If Sure Flywell Travel can achieve this level of profit, the chances are good that the other two companies are achieving similar profit margins. This is not unrealistic considering the R210-million value of Hajj packages.

This type of exploitation of the poor is unacceptable and must be rectified immediately. The question is: What is the Ummah going to do about it?

It is obvious that this type of problem cannot be left to the so-called "leaders" of the Ummah, as they themselves have proved that they are not capable of resolving problems or even setting direction for the Ummah. Many of them (not all) are part of the problem. The founding member organizations of SAHUC and the Executive's of SAHUC is as responsible as the Travel Agents for allowing the exploitation.

For as long as the Ummah remains ignorant and apathetic, they will always be lead astray. The time has come to mobilise and educate one another of how we are being mislead by prominent individuals in order to enrich themselves.

Why are we not marching to the SAHUC and Travel Agent's offices to demand lower Hajj Package prices? Because we allow ourselves to be used and we are quite content with it.

Muhammad al-Haq

Thursday, January 05, 2006

Proud Muslim, Stupid Muslim

Assalamu alaykum wa rahmatullahi wa barakaatuh,

Just recently, while in Pakistan and Jordan, I was boasting about what a great place South Africa is- we have almost total freedom of speech, freedom of expression and most importantly freedom of religion. Freedoms that many others in so-called ‘Islamic Countries’ can only dream of! There are almost no obstacles to us in terms of religious practices, beliefs, etc.

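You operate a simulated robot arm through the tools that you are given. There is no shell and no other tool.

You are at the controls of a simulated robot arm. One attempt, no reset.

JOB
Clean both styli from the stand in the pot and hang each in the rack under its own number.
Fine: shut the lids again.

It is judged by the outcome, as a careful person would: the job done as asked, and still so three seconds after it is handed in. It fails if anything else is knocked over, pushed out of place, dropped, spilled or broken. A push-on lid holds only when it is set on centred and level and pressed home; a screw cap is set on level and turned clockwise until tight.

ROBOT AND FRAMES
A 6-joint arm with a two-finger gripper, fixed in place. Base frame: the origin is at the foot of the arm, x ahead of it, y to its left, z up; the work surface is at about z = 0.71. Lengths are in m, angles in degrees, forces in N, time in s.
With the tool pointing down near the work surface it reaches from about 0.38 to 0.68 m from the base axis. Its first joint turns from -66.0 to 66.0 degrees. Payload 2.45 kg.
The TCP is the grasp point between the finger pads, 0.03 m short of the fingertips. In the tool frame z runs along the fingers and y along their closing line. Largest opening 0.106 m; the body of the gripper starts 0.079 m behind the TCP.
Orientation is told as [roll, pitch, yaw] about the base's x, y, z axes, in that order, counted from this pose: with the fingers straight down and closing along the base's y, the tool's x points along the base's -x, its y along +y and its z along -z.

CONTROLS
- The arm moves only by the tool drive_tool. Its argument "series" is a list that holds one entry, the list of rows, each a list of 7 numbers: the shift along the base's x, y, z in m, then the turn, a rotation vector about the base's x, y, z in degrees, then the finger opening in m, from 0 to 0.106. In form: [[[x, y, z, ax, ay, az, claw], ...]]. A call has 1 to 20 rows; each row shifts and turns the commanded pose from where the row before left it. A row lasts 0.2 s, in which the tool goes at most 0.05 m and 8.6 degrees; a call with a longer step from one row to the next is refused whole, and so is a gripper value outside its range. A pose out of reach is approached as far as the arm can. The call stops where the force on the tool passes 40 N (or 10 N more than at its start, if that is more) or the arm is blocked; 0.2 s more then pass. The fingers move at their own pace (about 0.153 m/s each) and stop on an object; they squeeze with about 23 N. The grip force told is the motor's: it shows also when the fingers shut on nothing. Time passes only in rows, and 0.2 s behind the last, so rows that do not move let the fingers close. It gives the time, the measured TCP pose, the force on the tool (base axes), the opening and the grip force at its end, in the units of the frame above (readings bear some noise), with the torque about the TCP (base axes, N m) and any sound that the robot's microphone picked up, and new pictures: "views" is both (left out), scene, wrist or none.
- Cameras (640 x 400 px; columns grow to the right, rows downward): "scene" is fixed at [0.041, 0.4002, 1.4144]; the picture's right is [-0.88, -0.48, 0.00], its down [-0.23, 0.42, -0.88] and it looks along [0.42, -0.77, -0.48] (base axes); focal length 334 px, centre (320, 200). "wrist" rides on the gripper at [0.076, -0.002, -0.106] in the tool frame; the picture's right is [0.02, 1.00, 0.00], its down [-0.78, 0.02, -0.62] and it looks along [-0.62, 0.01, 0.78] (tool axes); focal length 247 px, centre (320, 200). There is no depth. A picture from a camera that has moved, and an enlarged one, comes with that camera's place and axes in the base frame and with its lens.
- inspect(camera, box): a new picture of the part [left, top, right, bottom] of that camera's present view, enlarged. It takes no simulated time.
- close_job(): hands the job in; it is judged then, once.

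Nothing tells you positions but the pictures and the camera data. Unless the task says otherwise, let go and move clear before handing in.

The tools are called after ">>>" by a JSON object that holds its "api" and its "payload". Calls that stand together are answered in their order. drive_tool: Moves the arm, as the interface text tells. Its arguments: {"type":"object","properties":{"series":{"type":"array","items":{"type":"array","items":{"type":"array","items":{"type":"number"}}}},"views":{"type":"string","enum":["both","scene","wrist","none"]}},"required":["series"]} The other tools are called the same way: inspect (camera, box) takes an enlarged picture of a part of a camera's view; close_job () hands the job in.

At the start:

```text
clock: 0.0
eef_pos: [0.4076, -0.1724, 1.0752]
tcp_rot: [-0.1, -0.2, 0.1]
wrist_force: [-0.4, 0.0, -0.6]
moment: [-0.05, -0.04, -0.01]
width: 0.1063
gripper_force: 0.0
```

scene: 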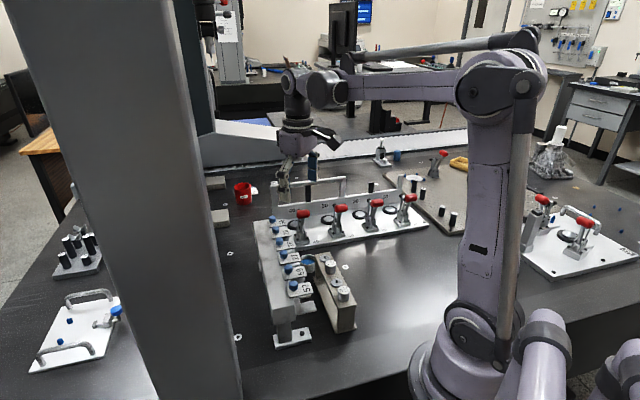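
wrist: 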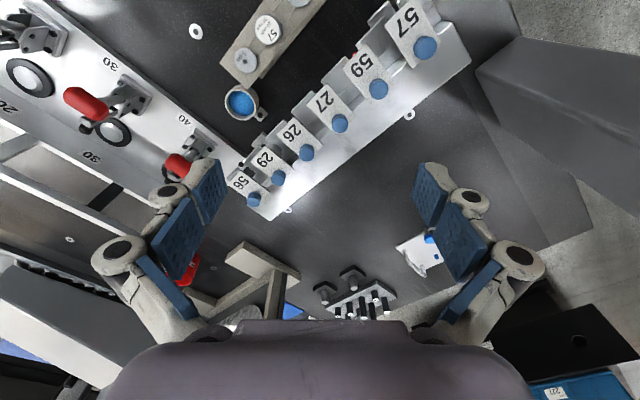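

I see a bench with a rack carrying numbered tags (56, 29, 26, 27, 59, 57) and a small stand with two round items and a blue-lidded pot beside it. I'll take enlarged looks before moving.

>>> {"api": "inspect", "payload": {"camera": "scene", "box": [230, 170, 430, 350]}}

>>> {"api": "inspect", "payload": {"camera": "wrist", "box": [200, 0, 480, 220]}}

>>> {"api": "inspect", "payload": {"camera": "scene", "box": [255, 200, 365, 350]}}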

But I almost found myself having to eat my words. News on the internet was that there was troubling brewing back home- internal conflict in our wonderful community: Camperdown had made public statements that upset Al-Ansaar, who retaliated with lawyers’ letters. The finer details can be found at www.alinaam.org.za and I really wouldn’t want to get into that.

The reason I bring up this issue, which some would rather have swept under the carpet, is an institution called The Rand Corporation- a non-profit research organization based in the US. It is a well established and influential think tank that has the reputation of being objective in its approach. It publishes occasional papers on Islam and Muslims that have been thoughtful and provocative. (www.rand.org)

Over a year ago, Cheryl Benard published a paper entitled Civil Democratic Islam. The paper opens with ‘There is no question that contemporary Islam is in a volatile state, engaged in an internal and external struggle over its values, its identity, and its place in the world. Rival versions are contending for spiritual and political dominance…’ Following along the same lines, it goes on to discuss how, if not dealt with strategically, Muslim communities around the world, will provide endless problems. (http://www.rand.org/publications/MR/MR1716/MR1716.sum.pdf)

Now frankly, I believe that the entire report is highly disappointing and of poor quality. But there is an interesting strategy that is presented, which I believe is important for Muslims to be aware of. It suggests identifying different groups of Muslims and then, how to play one against the other to further a particular agenda. Now while only the foolish would suggest that sinister forces can be working locally in our fairly well organised community, we should not be naïve to think that there is no possibility of external interferences. (See: http://www.tau.ac.il/Anti-Semitism/asw2004/sth-africa.htm )

According to the report, Muslims are broken down into four categories: Fundamentalists, Traditionalists, Modernists and Secularists. This alone indicates the failure of the author to correctly analyse Muslim communities. It then goes on to describe the groups as follows:

·Fundamentalists want to impose and expand the strict observance of Islam- which they often interpret in eccentric ways not always supported by orthodox texts and sources- through force, violence, terrorism, and any other means necessary, the report says.

·Traditionalists tend not to challenge the state, but oppose terrorism and violence. However, they are often uncomfortable with modernity, and many of them lack education, even about the essence of their own religion, relying instead on superstitions and local tradition. In many places, they have contributed to stagnation and inertia, and have not helped their societies prosper and progress.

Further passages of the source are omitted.